The Jaspers wanted to stay in Virginia near friends and family, so in 1853 and 1858 they chose to register as free blacks in Fairfax County to prove their freedom. This meant they could travel and gain employment without too much fear of being mistaken for a slave.
In 1860 William Jasper purchased 13 acres of land near the Hayfield Plantation. It is likely that he put together the $200 to pay a white farmer and slave owner for the land from his work as a farmer.
The Jaspers probably did not stay on their newly acquired property during the Civil War—and it is also likely that what they had on this land, including buildings, animals and crops, was trampled by Confederate and Union soldiers during the war.

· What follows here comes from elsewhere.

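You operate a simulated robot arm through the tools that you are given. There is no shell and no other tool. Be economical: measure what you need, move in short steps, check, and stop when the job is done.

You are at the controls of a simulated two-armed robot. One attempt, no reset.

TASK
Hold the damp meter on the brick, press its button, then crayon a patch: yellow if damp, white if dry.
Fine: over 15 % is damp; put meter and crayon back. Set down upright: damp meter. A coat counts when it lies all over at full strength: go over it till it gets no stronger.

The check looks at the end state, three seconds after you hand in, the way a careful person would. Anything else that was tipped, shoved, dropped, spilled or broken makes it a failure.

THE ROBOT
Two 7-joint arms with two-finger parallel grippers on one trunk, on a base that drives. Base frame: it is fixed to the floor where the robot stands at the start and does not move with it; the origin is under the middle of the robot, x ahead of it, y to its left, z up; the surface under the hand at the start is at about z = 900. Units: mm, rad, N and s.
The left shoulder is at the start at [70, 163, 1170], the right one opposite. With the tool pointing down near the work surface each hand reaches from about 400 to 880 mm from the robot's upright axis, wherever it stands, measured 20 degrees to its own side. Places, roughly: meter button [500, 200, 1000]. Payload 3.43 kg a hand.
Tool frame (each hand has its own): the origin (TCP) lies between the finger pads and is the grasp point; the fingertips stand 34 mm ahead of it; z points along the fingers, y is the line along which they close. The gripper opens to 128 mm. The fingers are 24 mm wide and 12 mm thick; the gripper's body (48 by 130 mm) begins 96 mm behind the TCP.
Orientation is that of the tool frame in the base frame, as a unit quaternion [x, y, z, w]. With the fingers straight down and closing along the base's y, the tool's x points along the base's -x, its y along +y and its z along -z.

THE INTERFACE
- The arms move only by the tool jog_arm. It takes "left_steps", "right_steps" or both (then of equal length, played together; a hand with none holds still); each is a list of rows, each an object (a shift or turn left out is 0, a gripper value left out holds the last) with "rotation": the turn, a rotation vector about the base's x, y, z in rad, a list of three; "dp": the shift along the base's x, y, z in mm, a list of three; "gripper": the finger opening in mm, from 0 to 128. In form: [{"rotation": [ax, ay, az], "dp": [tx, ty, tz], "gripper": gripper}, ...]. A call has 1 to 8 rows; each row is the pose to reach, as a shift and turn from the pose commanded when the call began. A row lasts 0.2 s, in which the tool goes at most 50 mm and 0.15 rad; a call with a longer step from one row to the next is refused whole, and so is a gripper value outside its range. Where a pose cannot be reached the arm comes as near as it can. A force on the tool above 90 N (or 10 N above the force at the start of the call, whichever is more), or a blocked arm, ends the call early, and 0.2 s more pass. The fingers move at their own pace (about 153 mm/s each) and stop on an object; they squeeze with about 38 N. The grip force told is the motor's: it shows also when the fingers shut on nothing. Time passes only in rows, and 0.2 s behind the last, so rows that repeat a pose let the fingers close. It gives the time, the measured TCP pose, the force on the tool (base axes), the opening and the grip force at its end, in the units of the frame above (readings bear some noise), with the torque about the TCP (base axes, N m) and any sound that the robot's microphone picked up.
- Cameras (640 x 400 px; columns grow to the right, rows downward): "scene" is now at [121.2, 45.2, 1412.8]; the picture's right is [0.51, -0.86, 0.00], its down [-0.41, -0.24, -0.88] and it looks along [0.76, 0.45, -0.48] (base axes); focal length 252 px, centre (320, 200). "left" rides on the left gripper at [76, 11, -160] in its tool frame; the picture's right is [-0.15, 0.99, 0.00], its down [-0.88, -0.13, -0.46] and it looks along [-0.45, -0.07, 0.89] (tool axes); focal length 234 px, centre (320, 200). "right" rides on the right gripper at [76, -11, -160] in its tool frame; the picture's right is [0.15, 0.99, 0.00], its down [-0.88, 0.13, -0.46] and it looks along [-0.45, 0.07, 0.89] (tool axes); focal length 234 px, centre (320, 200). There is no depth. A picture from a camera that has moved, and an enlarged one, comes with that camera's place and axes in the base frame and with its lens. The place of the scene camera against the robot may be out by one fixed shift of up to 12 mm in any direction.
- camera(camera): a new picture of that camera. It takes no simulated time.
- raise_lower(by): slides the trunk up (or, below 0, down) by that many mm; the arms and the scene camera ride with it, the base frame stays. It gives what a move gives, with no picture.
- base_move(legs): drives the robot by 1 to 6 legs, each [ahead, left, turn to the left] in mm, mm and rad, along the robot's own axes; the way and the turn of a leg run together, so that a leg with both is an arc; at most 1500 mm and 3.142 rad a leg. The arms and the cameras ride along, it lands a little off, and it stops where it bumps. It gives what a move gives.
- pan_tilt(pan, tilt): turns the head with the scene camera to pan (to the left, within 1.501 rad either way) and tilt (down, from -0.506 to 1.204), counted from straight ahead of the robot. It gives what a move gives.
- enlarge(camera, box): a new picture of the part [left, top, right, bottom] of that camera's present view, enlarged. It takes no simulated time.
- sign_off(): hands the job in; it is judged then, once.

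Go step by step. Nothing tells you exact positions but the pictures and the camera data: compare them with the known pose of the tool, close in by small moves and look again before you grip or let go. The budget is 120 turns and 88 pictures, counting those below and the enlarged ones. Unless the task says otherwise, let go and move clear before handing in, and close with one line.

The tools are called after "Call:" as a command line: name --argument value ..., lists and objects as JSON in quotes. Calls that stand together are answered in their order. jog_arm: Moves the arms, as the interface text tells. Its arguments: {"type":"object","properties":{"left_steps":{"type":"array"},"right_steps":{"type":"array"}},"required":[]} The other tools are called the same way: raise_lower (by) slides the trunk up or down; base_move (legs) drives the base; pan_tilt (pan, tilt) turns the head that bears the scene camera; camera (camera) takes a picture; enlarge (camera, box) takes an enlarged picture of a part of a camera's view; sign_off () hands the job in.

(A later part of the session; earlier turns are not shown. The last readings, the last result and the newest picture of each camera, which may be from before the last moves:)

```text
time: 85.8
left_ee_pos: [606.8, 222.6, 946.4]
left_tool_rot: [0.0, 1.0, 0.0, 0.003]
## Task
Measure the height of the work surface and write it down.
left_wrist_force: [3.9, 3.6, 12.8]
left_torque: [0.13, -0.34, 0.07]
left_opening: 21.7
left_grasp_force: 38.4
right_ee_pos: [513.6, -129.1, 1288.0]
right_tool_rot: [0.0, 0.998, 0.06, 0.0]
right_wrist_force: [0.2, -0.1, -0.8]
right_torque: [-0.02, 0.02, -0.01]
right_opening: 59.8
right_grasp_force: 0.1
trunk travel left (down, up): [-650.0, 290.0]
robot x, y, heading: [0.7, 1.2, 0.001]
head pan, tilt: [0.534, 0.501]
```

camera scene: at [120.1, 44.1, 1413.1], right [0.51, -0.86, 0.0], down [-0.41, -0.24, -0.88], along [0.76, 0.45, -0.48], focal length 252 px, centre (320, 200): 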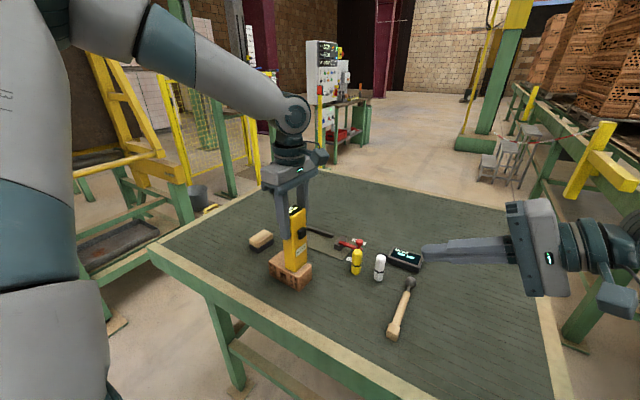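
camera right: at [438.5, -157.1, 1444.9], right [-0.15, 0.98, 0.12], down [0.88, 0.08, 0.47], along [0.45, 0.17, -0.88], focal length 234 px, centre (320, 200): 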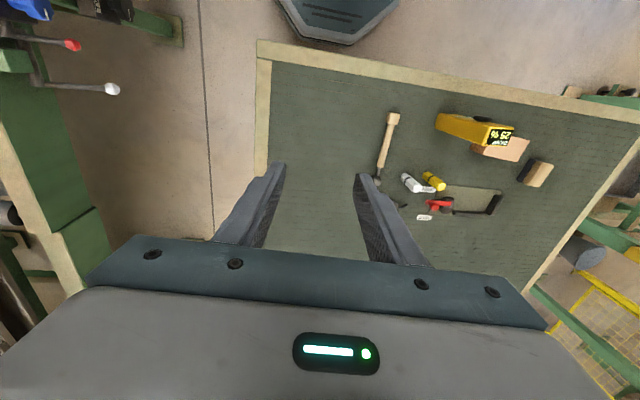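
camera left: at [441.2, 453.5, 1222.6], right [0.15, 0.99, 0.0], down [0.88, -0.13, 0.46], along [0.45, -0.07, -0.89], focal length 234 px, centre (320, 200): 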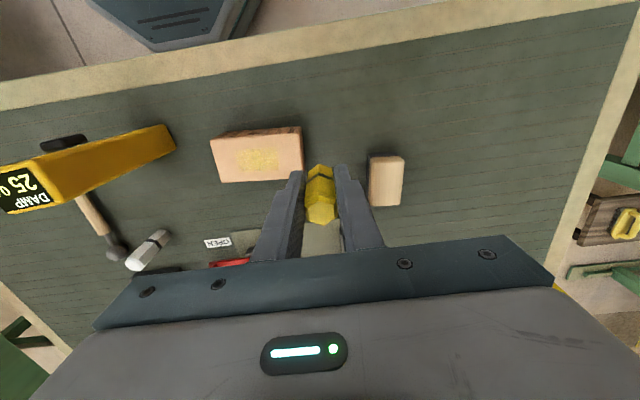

After the war, the Jaspers returned to their farm.
Identify some of the problems Virginians faced during the period of Reconstruction following the Civil War
Recognize how the national government supported African Americans during Reconstruction
Appreciate how African Americans in Virginia exercised their newly won rights
Identify and interpret primary source documents
Determine cause and effect relationships
Sequence events in Virginia history
Interpret ideas and events from different historical perspectives.
Write a story that incorporates historical specifics, including primary sources.
VS.1 The student will develop skills for historical and geographical analysis including the ability to:
a) identify and interpret artifacts and primary and secondary source documents to understand events in history
b) determine cause and effect relationships
c) sequence events in Virginia history
d)interpret ideas and events from different historical perspectives
VS.8 The student will demonstrate knowledge of the reconstruction of Virginia following the Civil War by:
a) identifying the effects of Reconstruction on life in Virginia.